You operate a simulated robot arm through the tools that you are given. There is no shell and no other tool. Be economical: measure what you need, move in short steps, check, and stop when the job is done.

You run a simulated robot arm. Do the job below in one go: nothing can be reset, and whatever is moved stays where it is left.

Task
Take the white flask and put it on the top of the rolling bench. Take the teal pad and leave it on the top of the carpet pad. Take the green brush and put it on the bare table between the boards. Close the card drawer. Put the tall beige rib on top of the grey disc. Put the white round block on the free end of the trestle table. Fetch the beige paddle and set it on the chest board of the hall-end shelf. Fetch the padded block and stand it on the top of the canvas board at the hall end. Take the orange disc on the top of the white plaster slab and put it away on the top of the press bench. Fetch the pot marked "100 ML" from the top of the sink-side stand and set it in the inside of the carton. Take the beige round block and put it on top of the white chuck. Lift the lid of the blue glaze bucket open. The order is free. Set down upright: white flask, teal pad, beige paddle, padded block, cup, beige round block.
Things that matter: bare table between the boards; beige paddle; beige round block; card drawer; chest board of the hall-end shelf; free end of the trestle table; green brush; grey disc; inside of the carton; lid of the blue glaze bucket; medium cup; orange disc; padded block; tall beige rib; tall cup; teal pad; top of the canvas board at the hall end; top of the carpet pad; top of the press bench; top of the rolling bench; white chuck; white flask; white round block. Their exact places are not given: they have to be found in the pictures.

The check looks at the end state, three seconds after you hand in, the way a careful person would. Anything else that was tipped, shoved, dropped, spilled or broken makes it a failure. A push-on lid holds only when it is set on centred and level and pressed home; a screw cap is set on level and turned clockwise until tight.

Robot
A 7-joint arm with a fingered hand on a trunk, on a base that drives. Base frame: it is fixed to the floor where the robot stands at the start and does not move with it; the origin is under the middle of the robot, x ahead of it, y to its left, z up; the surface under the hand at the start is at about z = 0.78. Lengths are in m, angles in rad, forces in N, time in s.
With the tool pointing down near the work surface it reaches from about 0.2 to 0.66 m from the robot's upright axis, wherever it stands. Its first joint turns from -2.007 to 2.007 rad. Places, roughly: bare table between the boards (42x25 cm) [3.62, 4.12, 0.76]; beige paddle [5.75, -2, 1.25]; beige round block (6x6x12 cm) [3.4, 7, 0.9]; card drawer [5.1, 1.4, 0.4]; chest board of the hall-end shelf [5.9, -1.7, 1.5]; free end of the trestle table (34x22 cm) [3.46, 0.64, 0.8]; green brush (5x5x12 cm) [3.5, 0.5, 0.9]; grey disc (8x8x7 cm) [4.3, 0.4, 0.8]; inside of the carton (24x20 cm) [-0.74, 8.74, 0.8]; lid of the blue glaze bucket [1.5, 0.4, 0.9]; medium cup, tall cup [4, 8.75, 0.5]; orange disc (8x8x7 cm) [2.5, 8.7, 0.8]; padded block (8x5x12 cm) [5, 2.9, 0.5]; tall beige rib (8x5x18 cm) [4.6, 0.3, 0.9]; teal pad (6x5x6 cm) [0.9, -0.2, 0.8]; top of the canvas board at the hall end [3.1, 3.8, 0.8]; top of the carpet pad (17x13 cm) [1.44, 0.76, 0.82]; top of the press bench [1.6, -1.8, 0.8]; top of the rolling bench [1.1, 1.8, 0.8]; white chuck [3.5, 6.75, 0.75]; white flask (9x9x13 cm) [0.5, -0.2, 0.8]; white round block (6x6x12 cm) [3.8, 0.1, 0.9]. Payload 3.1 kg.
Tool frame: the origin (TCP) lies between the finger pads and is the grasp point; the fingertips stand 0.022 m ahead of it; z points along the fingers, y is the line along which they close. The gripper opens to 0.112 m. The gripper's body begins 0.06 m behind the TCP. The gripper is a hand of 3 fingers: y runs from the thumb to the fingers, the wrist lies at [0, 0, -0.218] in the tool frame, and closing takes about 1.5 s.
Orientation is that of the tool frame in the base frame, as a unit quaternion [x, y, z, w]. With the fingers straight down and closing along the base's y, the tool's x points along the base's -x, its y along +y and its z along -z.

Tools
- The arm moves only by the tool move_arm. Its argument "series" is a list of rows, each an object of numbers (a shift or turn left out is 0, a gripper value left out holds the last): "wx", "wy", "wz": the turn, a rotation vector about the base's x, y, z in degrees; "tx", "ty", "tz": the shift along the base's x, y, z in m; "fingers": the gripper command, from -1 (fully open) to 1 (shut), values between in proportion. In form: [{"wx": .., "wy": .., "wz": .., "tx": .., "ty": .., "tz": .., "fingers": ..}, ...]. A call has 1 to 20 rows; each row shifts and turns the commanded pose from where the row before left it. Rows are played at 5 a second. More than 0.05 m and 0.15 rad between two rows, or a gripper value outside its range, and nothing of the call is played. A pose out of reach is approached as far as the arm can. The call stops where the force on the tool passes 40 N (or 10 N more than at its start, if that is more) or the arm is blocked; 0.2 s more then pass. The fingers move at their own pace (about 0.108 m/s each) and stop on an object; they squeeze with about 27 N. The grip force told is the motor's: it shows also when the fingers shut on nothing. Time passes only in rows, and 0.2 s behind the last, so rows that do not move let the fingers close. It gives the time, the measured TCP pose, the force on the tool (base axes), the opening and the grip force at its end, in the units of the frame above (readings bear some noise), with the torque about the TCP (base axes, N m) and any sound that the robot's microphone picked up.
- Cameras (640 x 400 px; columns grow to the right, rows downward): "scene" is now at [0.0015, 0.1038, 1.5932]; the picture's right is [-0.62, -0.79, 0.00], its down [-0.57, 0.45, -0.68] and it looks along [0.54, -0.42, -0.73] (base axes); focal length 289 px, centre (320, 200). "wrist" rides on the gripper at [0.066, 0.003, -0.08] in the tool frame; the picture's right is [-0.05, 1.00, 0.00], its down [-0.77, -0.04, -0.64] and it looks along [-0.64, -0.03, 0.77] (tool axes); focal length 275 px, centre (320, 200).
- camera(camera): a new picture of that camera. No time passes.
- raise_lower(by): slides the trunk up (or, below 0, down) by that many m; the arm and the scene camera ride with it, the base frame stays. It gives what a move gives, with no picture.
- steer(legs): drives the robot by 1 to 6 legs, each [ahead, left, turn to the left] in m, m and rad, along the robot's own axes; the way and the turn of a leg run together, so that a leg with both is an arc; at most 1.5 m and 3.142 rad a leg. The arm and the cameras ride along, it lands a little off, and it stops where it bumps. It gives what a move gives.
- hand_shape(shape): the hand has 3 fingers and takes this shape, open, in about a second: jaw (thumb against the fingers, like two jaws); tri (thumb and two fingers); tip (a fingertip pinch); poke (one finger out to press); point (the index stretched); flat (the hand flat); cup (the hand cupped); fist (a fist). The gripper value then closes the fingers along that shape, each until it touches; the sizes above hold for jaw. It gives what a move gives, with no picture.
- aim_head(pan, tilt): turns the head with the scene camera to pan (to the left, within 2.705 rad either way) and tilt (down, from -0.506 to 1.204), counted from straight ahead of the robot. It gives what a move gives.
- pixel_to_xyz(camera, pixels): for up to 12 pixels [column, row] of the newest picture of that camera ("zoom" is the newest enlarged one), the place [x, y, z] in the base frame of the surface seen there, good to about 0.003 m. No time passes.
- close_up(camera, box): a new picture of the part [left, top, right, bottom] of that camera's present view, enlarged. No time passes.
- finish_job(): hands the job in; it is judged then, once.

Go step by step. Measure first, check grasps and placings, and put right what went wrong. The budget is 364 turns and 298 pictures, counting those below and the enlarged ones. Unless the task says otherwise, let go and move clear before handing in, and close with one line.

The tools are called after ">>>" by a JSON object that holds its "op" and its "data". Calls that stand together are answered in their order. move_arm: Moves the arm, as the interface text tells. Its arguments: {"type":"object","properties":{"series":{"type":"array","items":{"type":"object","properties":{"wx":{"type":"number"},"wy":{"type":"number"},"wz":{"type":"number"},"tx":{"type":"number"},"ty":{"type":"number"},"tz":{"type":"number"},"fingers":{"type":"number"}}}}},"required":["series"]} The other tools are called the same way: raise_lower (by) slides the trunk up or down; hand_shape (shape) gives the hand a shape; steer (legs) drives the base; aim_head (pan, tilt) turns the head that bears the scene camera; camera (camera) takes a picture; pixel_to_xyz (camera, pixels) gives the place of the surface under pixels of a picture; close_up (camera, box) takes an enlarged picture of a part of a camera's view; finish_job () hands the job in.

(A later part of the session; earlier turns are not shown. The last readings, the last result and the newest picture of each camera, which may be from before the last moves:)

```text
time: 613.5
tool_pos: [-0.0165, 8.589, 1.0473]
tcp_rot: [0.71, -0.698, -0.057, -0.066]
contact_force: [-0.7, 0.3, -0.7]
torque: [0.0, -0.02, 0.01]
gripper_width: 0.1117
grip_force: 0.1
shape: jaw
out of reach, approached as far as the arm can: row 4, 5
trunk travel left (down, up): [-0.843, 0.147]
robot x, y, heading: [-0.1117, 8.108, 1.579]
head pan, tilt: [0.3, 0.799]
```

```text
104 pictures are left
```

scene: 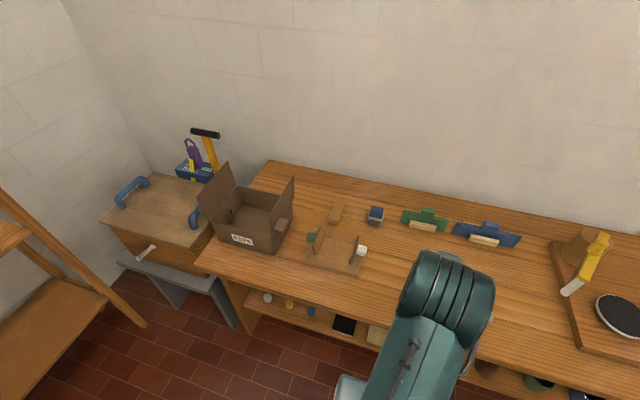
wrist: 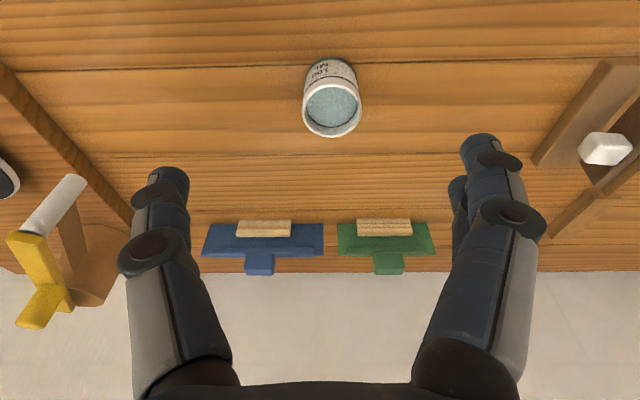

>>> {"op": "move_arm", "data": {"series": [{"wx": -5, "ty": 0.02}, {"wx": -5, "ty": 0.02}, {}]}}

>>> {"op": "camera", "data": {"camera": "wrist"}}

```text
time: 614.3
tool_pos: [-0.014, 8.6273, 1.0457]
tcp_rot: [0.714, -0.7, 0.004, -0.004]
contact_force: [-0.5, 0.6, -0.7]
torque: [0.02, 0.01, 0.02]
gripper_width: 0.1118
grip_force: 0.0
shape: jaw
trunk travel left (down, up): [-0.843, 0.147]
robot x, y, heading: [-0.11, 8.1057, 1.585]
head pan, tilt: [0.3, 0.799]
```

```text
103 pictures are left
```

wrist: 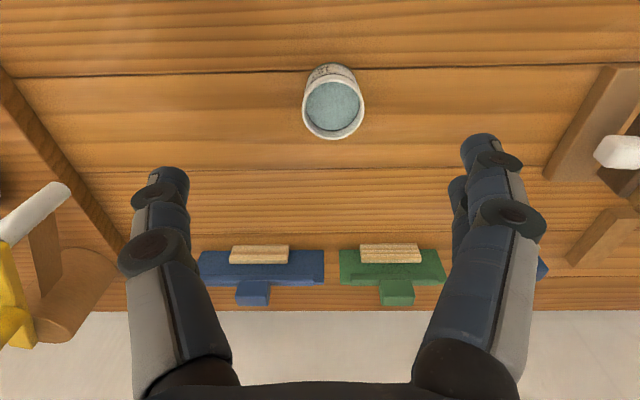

* WHAT NEEDS TO BE DONE *
Using the material above, report each line where "legs" occurs.

* SOLUTION TO THIS TASK *
- steer(legs): drives the robot by 1 to 6 legs, each [ahead, left, turn to the left] in m, m and rad, along the robot's own axes; the way and the turn of a leg run together, so that a leg with both is an arc; at most 1.5 m and 3.142 rad a leg. The arm and the cameras ride along, it lands a little off, and it stops where it bumps. It gives what a move gives.
The tools are called after ">>>" by a JSON object that holds its "op" and its "data". Calls that stand together are answered in their order. move_arm: Moves the arm, as the interface text tells. Its arguments: {"type":"object","properties":{"series":{"type":"array","items":{"type":"object","properties":{"wx":{"type":"number"},"wy":{"type":"number"},"wz":{"type":"number"},"tx":{"type":"number"},"ty":{"type":"number"},"tz":{"type":"number"},"fingers":{"type":"number"}}}}},"required":["series"]} The other tools are called the same way: raise_lower (by) slides the trunk up or down; hand_shape (shape) gives the hand a shape; steer (legs) drives the base; aim_head (pan, tilt) turns the head that bears the scene camera; camera (camera) takes a picture; pixel_to_xyz (camera, pixels) gives the place of the surface under pixels of a picture; close_up (camera, box) takes an enlarged picture of a part of a camera's view; finish_job () hands the job in.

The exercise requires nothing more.